[start Text excerpt]
Lastly a few more words about what the New Leader says concerning the organizations of the Fourth International: it calls them “merest cliques”. In this characterization ignorance surpasses dishonesty. Clique is the word used by us Marxists for a group of individuals who have neither programme nor high aim but who cluster round a leader in order to satisfy personal and certainly not praiseworthy desires. (“Sect,” on the other hand, is the designation of a group with definite ideas and methods.) “Clique” also implies lack of honour. Does the New Leader believe that our party, organizations and groups possess no principles, no programme and no revolutionary consciousness? It would be really interesting to hear this sometime from Maxton or Fenner Brockway. [11] On our side we maintain: we are the only international organization which has developed in a struggle of many years an absolutely definite programme, which the greatest events confirm and strengthen every day. The passion with which all our organizations enter into discussion in order to clarify all the questions of the international workers’ movement, the independence with which they develop their opinion, proves how seriously they understand Marxism and how many miles distant they are from an unprincipled clique spirit.

According to figures, too, they do not stand in any way inferior to the organizations around the London Bureau. A short time ago I proved, using the official Soviet press, that in the last few months of the year 1935 about 20,000 Bolshevik-Leninists had been expelled from the official Communist Party. I believe that in the Soviet Union alone we have more followers than the London Bureau has in the whole world. According to figures the Dutch party stands hardly inferior to the ILP. We have a courageous and militant section in France [12], the focal point of European politics. Although the French comrades of the Fourth International have no representative in Parliament they play a much more important part today in French political life. The fascist and capitalist press of France is an irrefutable proof of this. And this is not to be wondered at: the Bolshevik-Leninists put forward in a revolutionary situation a really revolutionary programme. It is true that our earlier Spanish section has declined into the worst opportunism. But why? Because it has fused with the section of the London Bureau in order to pursue “big politics” in the wake of Señor Azaña. [13] Our friends in Belgium have fought their way to a significant influence. [14] Even in South America we have important and growing sections. Our American section, which has now joined the Socialist Party [15], has gained within it considerable sympathy for its ideas. Incidentally, it seems to me that the flag of the Fourth International has some supporters even inside the ILP. And the number of these is systematically increasing.
[end Text excerpt]
__Stated problem__.
Carry the text excerpt on from its last sentence.
[start Material]
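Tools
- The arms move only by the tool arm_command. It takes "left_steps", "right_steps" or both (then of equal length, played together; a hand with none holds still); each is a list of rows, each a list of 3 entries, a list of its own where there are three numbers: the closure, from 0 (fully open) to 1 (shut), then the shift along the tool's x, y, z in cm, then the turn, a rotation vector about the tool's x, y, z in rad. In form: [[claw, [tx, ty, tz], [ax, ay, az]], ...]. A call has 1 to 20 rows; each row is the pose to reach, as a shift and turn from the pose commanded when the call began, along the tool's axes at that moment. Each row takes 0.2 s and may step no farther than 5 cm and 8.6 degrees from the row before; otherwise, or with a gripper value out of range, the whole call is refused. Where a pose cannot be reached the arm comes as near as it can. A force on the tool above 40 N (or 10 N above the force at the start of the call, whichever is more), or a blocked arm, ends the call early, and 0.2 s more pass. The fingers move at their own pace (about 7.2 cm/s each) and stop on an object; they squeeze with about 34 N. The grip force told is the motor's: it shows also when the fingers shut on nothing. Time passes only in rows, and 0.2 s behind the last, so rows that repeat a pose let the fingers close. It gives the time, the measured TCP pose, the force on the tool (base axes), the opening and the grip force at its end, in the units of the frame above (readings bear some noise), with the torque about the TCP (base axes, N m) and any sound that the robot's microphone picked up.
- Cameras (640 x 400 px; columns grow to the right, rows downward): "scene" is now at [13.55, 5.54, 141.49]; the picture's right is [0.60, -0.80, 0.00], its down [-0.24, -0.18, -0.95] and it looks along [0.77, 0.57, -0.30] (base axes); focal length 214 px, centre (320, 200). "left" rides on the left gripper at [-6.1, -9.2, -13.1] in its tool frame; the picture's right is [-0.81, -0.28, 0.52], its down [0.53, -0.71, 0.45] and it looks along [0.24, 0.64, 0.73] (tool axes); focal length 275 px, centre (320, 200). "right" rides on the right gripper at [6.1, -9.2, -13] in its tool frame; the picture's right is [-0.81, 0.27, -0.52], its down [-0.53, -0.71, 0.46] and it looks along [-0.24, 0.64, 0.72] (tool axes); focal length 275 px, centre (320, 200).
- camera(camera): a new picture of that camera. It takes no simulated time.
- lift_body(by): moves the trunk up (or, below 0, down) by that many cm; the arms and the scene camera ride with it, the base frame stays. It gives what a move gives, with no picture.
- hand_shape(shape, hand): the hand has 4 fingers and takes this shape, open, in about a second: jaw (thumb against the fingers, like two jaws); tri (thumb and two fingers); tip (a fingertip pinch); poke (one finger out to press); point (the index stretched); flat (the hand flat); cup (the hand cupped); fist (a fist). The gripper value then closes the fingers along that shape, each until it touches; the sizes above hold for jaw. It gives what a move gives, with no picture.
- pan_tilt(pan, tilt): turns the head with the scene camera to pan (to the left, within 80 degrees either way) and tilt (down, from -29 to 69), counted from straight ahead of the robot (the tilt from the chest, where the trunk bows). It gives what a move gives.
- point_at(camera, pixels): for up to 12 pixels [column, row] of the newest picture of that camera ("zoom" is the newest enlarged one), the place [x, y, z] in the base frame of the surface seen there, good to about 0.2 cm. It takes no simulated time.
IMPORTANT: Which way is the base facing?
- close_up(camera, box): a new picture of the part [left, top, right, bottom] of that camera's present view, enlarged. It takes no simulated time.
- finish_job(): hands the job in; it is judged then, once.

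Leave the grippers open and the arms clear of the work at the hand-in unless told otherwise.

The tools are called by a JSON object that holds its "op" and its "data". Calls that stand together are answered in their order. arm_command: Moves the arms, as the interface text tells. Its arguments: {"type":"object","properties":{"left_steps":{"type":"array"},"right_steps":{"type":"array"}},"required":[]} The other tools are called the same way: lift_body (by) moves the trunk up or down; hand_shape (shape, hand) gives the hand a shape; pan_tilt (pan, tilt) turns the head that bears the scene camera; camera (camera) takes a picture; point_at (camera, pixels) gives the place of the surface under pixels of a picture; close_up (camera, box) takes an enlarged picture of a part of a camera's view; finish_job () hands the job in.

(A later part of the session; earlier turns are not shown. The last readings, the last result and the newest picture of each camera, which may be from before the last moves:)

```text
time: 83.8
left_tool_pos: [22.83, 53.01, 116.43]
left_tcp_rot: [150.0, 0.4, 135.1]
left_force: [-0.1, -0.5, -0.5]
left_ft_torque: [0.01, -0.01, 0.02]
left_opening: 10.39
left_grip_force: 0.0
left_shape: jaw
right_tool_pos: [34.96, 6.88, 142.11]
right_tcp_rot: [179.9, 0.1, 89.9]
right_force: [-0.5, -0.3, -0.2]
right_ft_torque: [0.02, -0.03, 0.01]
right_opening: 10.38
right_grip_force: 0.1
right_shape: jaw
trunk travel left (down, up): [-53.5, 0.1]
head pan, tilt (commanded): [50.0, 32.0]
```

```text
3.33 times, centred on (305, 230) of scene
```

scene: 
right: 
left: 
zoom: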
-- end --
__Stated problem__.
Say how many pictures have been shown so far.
[end Material]
__Written response__.
The difference between the London Bureau and the association of the Fourth International is as follows: in the first case it is a question of different hybrid organizations with quite a different past, with different ideas and a different future which, being without a roof, have temporarily associated themselves with the International London Bureau; in contrast to this the sections of the Fourth International are selective bodies which came into existence on the basis of quite definite ideas and methods worked out in the struggle with the Second and Third Internationals and the London Bureau. That is the reason why we increase systematically in spite of enormous difficulties, why the influence of the Fourth International grows stronger and stronger, why the two old Internationals have entered into a holy alliance against it, and why, when all is said and done, the sections of the London Bureau associate themselves everywhere with this holy alliance. The article in the New Leader is only one of the many proofs of these circumstances.

With the same certitude with which we some years ago warned the ILP against the alliance with the CPGB we affirm today that the ILP under its present leadership and on its present course is marching directly towards the abyss. We are at the same time no less certain that the best elements of the English workers’ movement will group themselves around the standard of the Fourth International, for it is now the only flag of the proletarian revolution.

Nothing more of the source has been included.